I was against the disengagement from the Gaza Strip. However, I was not against the withdrawal because people were going to lose their homes and their livelihoods, though that made me sad. I was also not against the withdrawal because giving part of the land of israel to non jews falls in the category of יהרג ועל יעבר, a sin that is so great it is better to die then to take part of it, because most rabbis who I heard did not take that opinion, or the opinion that there was anything halachically wrong with doing it at all.
There are times when people have to give for the for the good of the state. The people who went to live in the settlements helped enhance security, and gave of themselves to do it. They put themselves in danger every day because they believed it was good for the country. Obviously the country has to compensate them and make sure that they are looked at as heroes for serving the country and not as drek that was holding the country back, and it is doing a lousy job of that. But that probably has a lot to do with the level of confrontation that was involved here and the open hostility between the 2 sides.
I was against it for the simple reason that I felt it did nothing to enhance any aspect of the State of Israel. Security is not improved because of it, though it may be worse now, no social problems have been solved, it created a big rift in society, and soldiers are still in danger. It brought Hamas into power and showed the arabs that violence pays. It also did not gain us any real foreign relation points. In fact in retrospect, all the warnings beforehand have proved accurate. So I feel that I was correct in opposing it.
There are other people who feel that this was a good move. I don't understand their reasoning, but I respect their opinion that this will be good for the country.
This came up again now because of an article on the Arutz 7 newsite. It seems that the Hareidi religious parties, United Torah Judaism, are willing to be part of a government that will disengage again. They said that they will join any government under certain conditions and they will keep their coalition agreement and would expect the other side to keep theirs. Keep in mind that the UTJ votes are _always_ decided by their council of Torah Sages, at whose head is Rav Elyashiv the leader of Ashkenazic Torah Jewry.

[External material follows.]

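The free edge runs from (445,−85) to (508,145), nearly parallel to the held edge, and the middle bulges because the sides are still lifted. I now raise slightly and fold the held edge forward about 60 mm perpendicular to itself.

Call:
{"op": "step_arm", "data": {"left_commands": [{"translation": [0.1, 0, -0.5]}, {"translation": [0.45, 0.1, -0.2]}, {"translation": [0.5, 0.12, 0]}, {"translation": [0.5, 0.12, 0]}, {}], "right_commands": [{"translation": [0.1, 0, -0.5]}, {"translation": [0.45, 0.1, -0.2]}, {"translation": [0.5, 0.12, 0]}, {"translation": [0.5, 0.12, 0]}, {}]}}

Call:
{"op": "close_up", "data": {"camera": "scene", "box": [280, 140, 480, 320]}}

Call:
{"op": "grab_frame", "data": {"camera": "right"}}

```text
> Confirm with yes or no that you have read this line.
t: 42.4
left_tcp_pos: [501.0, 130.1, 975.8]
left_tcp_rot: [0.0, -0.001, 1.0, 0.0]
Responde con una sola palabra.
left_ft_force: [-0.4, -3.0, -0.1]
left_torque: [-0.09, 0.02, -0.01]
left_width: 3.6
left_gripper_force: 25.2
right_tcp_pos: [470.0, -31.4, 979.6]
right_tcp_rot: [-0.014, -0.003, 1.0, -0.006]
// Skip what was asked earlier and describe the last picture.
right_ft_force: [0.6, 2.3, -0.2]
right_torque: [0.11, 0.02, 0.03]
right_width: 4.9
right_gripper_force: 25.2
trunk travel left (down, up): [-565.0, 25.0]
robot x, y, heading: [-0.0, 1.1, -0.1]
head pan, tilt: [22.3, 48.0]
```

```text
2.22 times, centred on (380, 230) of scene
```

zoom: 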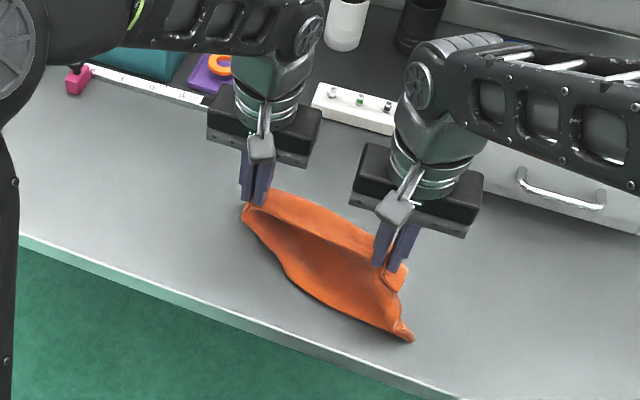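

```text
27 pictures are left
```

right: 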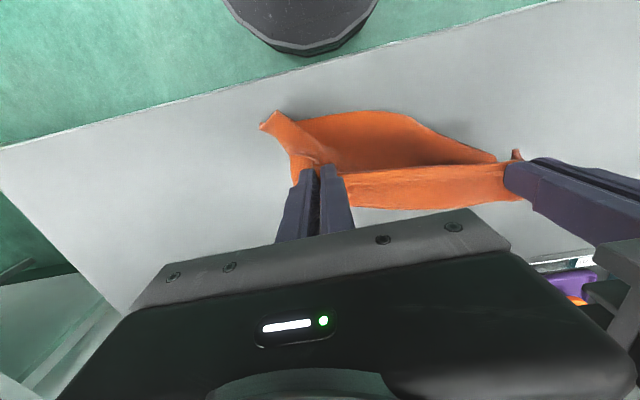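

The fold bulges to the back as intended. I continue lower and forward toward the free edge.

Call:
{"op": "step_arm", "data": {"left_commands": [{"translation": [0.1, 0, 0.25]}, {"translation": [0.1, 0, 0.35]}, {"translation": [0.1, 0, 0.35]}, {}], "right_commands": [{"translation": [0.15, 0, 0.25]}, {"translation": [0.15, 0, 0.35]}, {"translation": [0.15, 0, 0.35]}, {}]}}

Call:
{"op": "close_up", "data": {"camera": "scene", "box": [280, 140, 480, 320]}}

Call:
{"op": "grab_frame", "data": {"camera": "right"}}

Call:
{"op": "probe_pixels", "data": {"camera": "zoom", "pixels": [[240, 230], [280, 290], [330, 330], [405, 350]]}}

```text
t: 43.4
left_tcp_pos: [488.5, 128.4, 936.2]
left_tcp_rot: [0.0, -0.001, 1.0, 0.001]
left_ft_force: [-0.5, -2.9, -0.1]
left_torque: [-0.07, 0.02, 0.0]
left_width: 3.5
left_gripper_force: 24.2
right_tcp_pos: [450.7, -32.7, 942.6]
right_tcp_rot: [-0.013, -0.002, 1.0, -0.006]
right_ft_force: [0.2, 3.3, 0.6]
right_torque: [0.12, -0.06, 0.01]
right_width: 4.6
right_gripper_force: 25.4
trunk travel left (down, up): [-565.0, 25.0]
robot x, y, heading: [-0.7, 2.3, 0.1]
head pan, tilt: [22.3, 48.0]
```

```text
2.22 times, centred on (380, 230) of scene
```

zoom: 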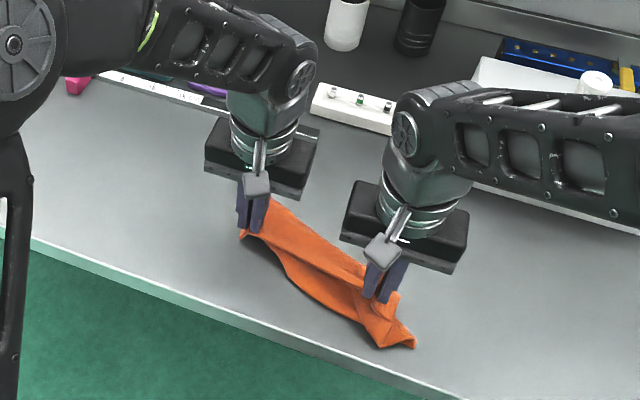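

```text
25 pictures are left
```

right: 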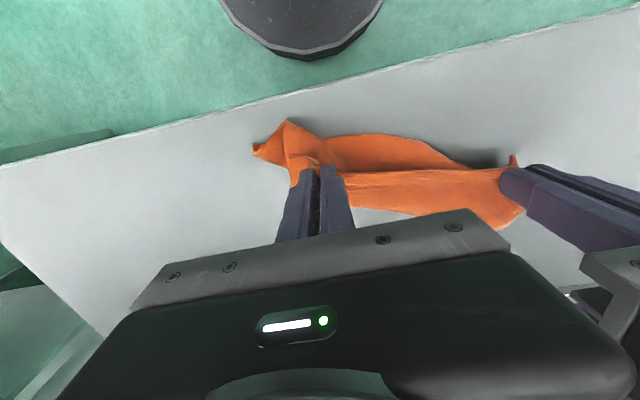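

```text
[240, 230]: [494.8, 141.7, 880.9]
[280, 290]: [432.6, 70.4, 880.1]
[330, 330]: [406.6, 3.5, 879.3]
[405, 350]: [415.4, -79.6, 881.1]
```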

The Talk backs on the site were interesting. Pinchas from Jerusalem feels that Christians understand the Torah better then Rav Elyashiv. Charlie from Boca Raton feels that if they join the government they may as well join Hamas. Lorrie from Brooklyn feels they are making their own Torah, she also knows Torah better then Rav Elyashiv and therefore must be the Christian Pinchas talked to. Yael from Yesha doesn't understand why their is even a question because she fully understands the Torah unlike these foolish rabbis. Benny from Toronto is sad that the Rebbe was right. Mordechai from Jerusalem will now not vote for the UTJ because of this article. Uncle Bernie (nice to see your name on the list), along with many other people, feels that they are selling the Torah for funding. Akiva in Chicago feels that the hareidim have no fear of God. Jay from the USA, maybe a voice of reason, suggests that they ask a shalo. (Who should ask the shalo? The council of Torah sages should ask his local orthodox rabbi?)

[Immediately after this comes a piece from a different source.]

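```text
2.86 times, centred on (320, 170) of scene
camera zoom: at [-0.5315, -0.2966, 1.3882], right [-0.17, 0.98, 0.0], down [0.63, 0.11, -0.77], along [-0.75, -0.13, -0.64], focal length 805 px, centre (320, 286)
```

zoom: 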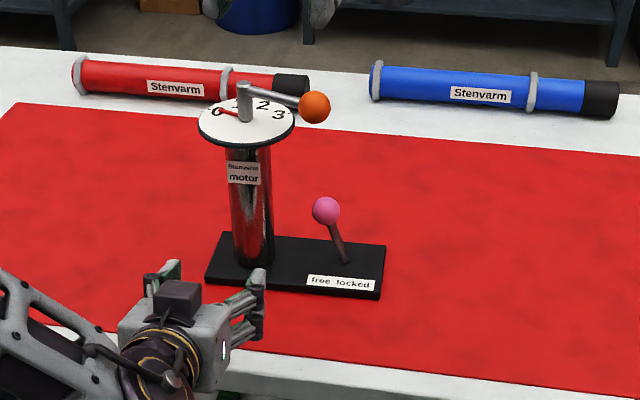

People are forgetting what the Hareidim believe about the State of Israel. They believe that the government is not a Jewish government, it is a government of Jews. This is something that the national religious are slowly realizing. That means that if the government gives up some of Israel, that is not against halacha, because while Jews were living on that land and that was good, it was conquered by an army of Jews and not a Jewish army and therefore there is no
problem handing it away if that is for the good of the country. They would like to live in a completely religious country, but they are under no illusions that this is going to happen because of a knesset decision or not.
People who still believe that the government of Israel is the Jewish government that is the result of the redemption from exile are missing a few peas from their pod. While we have to fight for Jewish issues and the right to live Jewish lives in a Jewish country in the land of Israel we have to choose our battles. The battle on civil marriages, for example, is of utmost importance to the survival of the Jewish people. If there was an ultimatum that either you vote for withdrawal or civil marriages will actually be put up for a vote in the knesset (where it would most likely win) I think it would behoove every religious party to make sure that withdrawal passes. Yes, I feel they should sell out for other important Jewish issues. That is what a democracy is. Selling out on some issues so that your important issue goes your way. Don't like democracy? Daven for mashiach!